| TASK A |
Each line from the one containing "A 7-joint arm" through the one containing "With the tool" is to be retyped exactly, both end lines included, and all other lines left out. Format them as a two-column Markdown table, Index for the number and Wording for the line, without blank lines.

| SOURCE DATA |
>> begin

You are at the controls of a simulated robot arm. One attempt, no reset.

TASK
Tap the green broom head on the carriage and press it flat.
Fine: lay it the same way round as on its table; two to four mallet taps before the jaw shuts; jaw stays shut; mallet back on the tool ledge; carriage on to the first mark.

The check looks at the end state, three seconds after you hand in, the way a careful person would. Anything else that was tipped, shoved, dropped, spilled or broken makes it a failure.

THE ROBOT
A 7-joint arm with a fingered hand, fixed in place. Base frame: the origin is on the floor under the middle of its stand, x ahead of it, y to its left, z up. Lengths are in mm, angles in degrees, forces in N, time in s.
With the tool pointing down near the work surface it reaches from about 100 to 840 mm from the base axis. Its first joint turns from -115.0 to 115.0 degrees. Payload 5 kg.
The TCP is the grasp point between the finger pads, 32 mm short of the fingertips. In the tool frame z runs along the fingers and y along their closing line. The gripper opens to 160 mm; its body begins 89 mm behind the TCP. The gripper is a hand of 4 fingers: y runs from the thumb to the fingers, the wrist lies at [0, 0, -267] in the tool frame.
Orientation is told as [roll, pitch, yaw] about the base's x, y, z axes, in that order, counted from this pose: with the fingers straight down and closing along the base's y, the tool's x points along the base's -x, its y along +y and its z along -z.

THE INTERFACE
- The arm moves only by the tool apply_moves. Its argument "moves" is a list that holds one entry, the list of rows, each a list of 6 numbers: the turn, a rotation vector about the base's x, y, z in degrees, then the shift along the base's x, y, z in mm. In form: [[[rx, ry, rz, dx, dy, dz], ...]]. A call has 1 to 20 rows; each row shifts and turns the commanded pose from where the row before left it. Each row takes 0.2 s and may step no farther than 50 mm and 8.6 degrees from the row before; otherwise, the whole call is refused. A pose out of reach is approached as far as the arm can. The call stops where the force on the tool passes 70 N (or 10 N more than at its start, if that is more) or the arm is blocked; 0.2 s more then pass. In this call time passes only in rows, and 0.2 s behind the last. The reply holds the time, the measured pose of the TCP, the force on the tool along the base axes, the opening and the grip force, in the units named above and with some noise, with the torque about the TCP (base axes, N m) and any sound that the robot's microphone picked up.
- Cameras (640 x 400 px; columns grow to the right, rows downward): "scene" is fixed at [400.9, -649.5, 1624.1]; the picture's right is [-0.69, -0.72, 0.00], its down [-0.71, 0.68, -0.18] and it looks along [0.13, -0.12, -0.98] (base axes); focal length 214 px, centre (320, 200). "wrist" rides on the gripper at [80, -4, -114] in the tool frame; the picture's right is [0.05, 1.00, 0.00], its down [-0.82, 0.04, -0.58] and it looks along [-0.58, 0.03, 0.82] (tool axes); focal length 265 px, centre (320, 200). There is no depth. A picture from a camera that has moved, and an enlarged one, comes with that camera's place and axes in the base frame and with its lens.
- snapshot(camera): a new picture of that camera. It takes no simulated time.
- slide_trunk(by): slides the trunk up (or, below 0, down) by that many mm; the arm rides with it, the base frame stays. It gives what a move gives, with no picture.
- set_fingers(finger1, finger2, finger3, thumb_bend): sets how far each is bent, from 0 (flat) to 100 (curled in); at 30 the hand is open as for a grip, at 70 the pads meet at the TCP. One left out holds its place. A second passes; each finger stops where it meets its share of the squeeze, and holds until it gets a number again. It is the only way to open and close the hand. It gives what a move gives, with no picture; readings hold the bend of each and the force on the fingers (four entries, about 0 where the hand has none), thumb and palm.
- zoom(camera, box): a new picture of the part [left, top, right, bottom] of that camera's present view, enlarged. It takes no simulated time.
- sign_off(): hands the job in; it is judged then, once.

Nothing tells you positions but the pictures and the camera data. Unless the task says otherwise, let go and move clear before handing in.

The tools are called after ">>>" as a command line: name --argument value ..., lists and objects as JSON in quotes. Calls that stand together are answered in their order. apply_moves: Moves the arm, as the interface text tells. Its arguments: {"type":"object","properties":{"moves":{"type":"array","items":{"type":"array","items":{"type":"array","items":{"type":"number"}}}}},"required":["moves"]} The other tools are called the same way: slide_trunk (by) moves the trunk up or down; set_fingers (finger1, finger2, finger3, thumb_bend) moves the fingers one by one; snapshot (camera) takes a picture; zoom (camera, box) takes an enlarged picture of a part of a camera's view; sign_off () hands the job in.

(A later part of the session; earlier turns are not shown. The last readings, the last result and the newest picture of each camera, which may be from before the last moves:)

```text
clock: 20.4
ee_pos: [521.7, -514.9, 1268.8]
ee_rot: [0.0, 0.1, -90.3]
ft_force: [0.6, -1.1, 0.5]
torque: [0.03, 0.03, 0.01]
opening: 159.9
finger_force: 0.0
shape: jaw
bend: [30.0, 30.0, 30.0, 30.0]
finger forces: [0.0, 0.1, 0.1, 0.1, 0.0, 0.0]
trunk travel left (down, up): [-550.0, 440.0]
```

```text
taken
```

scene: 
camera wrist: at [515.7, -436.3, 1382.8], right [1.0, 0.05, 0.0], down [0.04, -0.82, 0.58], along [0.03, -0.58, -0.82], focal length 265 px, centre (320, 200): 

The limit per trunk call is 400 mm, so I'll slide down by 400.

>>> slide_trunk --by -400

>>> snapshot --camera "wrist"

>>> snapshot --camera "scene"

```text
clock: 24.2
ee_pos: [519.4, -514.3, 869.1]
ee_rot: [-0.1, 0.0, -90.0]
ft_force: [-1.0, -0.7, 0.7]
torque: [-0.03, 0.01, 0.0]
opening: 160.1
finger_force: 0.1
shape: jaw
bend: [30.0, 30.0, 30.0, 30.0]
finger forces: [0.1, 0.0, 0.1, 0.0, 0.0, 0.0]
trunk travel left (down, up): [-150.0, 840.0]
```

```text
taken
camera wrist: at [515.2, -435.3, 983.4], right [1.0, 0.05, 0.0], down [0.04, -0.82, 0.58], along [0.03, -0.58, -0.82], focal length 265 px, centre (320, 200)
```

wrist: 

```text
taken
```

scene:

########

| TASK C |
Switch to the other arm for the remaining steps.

>> end

| SUPPLIED TEXT |

>> begin

Turkish PM: CNN Reporters Are ‘Lackeys…Assigned To Work Like Spies’

Turkish Prime Minister Recep Tayyip Erdogan CREDIT: AP
Turkish Prime Minister Recep Tayyip Erdogan CREDIT: AP

Turkish Prime Minister Recep Tayyip Erdogan on Tuesday accused CNN International of assigning reporters “to work like spies” in order to subvert his regime.

Erdogan’s statements came in response to international criticism after Turkish police arrested CNN’s Ivan Watson while he was covering protests in Instanbul’s Gezi Park live on air on Saturday. Saturday’s demonstration marked the anniversary of last year’s explosive protests in Istanbul’s Gezi Park and Taksim Square, which began when police unleashed tear gas on residents staging a peaceful sit-in against the construction of a new shopping mall. As last summer’s protests grew, police lashed out with tear gas and bullets, leading to eight deaths.

Despite roadblocks and a government-ordered shut down of public transit, demonstrators turned out in force on Saturday to call attention to Erdogan’s increasingly repressive regime. Their chants of “Everywhere is Taksim, everywhere is resistance” were met with tear gas and water cannon attacks by a police force of 25,000.

>> end

| TASK B |
Could you carry on with the supplied text from where it ends?

| TASK RESPONSE A |
| Index | Wording |
|---|---|
| 1 | A 7-joint arm with a fingered hand, fixed in place. Base frame: the origin is on the floor under the middle of its stand, x ahead of it, y to its left, z up. Lengths are in mm, angles in degrees, forces in N, time in s. |
| 2 | With the tool pointing down near the work surface it reaches from about 100 to 840 mm from the base axis. Its first joint turns from -115.0 to 115.0 degrees. Payload 5 kg. |

| TASK RESPONSE B |
In the middle of covering the clash between demonstrators and police, CNN’s Ivan Watson was kicked by police and detained for 30 minutes. “International media organizations who came to Istanbul for provocative and exaggerated broadcasts were left empty-handed,” remarked Erdogan in a conference with leading AKP party members Tuesday. Watson’s detainment and repression of the media during the protests are more likely to reflect Erdogan’s suppression of the media than discredit the “lackeys” of the international press, who the prime minister claimed to have “caught red-handed.”

“I want my people to see clearly that young people were used as pawns by internal and external traitors in the Gezi incidents,” remarked Erdogan in a television address following last year’s crackdown. First and foremost among these traitors, according to the prime minister, is the media. Calling social media “the worst menace to society,” Erdogan enacted legislation banning Twitter and YouTube in mid-March, which was met with a wave of criticism from around the world.

Both bans have since been overturned by Turkey’s top court, but freedom of the press in Turkey remains dismal. In the Center for Protection of Journalists’ 2013 Prison Census, CPJ reported that Turkey was the world’s leading jailer of journalists for the second year in a row. While Edrogan’s government released a few high-profile detainees in March, Turkey still holds 21 journalists behind bars.

On Saturday, a senior official of the Turkish government stated Erdogan would run for reelection in the country’s presidential election in August, which would see his rule extended to 2023. There is currently no opposition candidate in place to run against him.